Let:
\begin{align*}
&i = 1,...,m \quad \textrm{(index $i$ represent customers)} \\
&j = 1,...,n \quad \textrm{(index $j$ represent facilities)} \\
&y_{ij} = \dfrac{1}{n},\,\forall i,j \quad \textrm{represent the probability that customer $i$ chooses facility $j$} \\
\end{align*}
Each customer chooses 1 and only 1 facility independent of other customers. So here are a few questions that I couldn't solve:
$$P(\textrm{at least 1 facility gets no customer})\,=\,?$$ $$P(\textrm{1 and only 1 facility gets no customer})\,=\,?$$
Here is an attempt to solve the first problem:
$$P(\textrm{at least 1 facility gets no customer})=1-P(\textrm{all facilities get at least 1 customer})$$
It likely requires some sort of combinatoric analysis involving partitioning of the customers (elements) into facilities (buckets) but I don't think it is a trivial counting problem since all such partitions are not going to be equally likely to occur. I don't even know where to begin with in the first place, so any help would be much appreciated!
Edit 1:
With the help of Jimmy R., I found answer of the first question to be $1-\frac{\binom{m}{n}.n!.n^{m-n}}{n^m}$ and answer of the second question to be (both different from my comment below) $\frac{\binom{n}{1}.\binom{m}{n-1}.(n-1)!.(n-1)^{m-(n-1)}}{n^m}$ .

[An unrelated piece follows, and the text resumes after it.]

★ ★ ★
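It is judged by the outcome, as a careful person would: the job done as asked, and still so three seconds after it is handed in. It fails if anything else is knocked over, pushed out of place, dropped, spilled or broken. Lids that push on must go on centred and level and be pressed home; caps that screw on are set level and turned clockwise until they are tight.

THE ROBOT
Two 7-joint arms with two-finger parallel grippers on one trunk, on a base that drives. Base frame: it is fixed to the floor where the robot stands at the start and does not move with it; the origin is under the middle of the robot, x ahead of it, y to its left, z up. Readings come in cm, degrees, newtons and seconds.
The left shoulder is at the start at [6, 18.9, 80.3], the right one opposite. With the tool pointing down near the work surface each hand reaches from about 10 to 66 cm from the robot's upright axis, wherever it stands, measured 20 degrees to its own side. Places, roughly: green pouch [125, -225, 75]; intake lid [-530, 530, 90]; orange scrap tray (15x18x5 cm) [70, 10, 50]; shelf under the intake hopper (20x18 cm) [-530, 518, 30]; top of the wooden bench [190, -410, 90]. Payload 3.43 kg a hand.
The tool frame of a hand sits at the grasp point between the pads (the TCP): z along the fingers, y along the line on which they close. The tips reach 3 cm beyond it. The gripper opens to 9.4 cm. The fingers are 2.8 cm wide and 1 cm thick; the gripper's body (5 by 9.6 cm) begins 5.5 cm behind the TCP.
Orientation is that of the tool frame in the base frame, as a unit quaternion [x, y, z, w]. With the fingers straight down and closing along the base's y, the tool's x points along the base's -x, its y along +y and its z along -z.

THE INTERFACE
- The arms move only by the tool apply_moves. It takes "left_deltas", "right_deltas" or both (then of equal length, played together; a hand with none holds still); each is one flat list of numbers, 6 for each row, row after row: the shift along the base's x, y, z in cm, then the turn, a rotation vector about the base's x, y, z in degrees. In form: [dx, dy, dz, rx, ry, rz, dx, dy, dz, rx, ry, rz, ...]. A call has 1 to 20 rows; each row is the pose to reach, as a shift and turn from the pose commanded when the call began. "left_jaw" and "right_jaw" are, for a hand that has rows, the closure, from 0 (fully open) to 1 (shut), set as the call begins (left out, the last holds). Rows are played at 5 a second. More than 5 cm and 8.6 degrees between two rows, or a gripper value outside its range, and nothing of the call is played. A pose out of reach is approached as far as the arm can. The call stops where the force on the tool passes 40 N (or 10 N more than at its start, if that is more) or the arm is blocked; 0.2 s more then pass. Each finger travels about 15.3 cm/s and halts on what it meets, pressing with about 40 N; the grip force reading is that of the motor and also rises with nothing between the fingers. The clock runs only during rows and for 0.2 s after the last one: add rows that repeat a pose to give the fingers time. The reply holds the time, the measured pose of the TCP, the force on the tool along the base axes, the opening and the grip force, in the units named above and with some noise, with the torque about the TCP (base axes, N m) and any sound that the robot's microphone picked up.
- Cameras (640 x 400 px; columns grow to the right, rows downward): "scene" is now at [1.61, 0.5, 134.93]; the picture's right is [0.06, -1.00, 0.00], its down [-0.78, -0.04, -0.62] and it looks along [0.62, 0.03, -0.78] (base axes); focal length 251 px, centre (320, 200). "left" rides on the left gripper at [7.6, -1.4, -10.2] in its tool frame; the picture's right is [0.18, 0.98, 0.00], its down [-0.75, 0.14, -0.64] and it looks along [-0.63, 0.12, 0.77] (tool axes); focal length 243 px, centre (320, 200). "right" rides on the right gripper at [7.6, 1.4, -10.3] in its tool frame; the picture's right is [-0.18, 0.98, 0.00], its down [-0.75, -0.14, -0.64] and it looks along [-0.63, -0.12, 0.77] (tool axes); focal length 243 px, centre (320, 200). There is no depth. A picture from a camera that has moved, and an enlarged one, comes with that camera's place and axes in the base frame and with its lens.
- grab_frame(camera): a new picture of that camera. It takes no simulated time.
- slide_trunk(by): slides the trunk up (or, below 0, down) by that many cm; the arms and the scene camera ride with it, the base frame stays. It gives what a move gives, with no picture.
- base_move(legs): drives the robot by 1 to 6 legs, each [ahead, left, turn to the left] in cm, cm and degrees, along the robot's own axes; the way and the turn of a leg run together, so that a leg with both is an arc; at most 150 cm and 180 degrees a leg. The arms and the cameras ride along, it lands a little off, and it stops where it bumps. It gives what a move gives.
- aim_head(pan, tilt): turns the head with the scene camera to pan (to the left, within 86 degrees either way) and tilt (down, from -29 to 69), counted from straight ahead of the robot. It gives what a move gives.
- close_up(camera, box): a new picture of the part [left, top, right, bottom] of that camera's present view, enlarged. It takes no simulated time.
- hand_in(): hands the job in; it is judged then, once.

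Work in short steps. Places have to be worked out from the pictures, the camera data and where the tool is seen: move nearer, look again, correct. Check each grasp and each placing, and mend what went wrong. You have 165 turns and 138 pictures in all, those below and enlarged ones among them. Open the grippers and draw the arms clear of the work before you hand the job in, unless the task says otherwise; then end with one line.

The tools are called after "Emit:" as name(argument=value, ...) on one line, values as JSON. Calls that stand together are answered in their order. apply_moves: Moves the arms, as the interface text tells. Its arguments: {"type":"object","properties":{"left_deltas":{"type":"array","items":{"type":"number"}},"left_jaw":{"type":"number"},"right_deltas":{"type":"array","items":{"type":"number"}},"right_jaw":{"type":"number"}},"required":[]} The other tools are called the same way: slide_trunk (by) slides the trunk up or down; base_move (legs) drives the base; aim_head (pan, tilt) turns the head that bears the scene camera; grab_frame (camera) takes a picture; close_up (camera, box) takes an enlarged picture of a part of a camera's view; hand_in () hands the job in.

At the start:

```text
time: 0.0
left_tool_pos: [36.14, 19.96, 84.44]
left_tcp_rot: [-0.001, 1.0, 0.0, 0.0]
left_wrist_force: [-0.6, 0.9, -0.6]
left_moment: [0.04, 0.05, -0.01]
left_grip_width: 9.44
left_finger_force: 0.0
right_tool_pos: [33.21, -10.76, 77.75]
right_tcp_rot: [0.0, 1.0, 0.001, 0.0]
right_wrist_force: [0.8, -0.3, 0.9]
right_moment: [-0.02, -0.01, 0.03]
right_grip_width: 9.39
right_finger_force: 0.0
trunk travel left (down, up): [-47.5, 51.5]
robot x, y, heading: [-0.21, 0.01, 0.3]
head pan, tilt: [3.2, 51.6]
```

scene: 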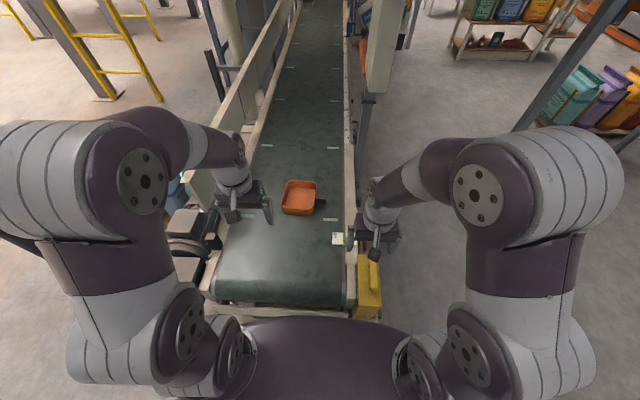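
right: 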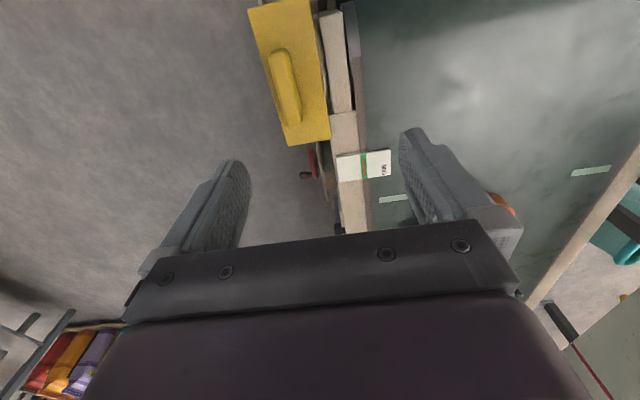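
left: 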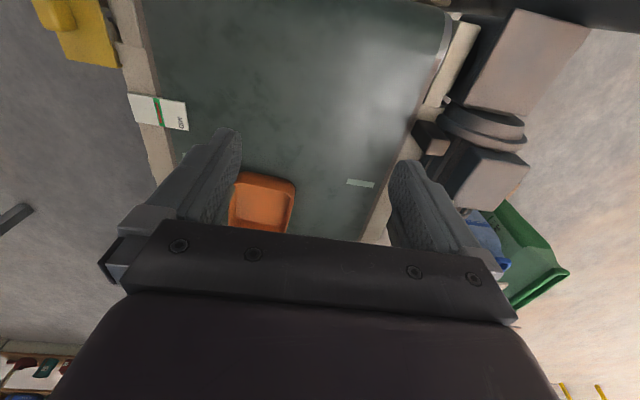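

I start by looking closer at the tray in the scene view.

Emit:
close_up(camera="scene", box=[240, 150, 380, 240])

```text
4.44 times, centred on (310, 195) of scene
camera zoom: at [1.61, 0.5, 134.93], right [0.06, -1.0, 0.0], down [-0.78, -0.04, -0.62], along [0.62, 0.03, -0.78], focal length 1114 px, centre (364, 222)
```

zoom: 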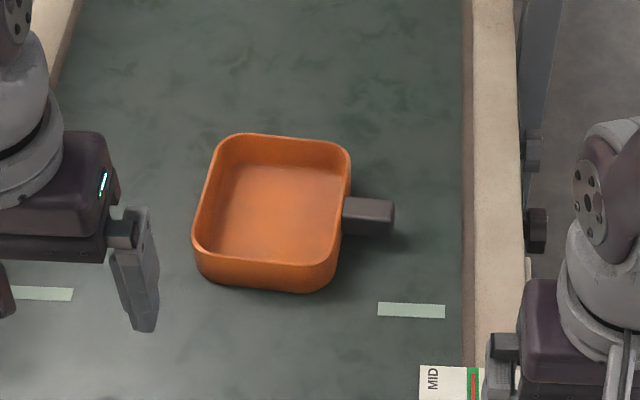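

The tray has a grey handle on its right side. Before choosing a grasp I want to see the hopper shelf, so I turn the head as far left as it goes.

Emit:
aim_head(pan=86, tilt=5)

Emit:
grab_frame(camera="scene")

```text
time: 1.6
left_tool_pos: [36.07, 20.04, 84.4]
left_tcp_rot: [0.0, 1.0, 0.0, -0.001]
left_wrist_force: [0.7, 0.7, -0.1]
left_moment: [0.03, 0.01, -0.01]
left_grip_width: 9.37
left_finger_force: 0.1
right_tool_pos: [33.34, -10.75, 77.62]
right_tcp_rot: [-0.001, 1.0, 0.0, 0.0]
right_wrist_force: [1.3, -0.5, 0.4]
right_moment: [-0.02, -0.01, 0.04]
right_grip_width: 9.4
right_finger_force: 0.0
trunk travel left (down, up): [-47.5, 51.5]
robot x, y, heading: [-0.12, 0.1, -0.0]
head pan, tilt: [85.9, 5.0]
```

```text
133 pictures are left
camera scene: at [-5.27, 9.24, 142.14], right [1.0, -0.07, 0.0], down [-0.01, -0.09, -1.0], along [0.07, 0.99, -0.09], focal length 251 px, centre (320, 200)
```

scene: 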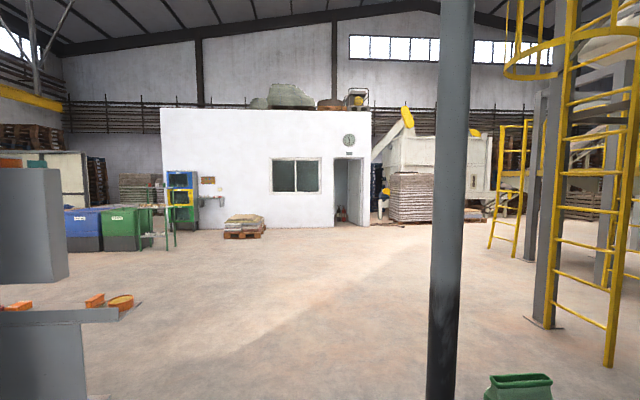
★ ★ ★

Hints: I assume that $m>n$, otherwise the problems are trivial. To tackle the first, think as follows: First assign one customer to each facility. So, "all facilities get at least 1 customer". Now, you need to distribute the $m-n$ remaining customers randomly to the $m$ facilities.
To tackle the second: just exclude one facility. You can do this in $n$ ways. Now, distribute all $m$ customers among the remaining $n-1$ facility, as if this one never existed.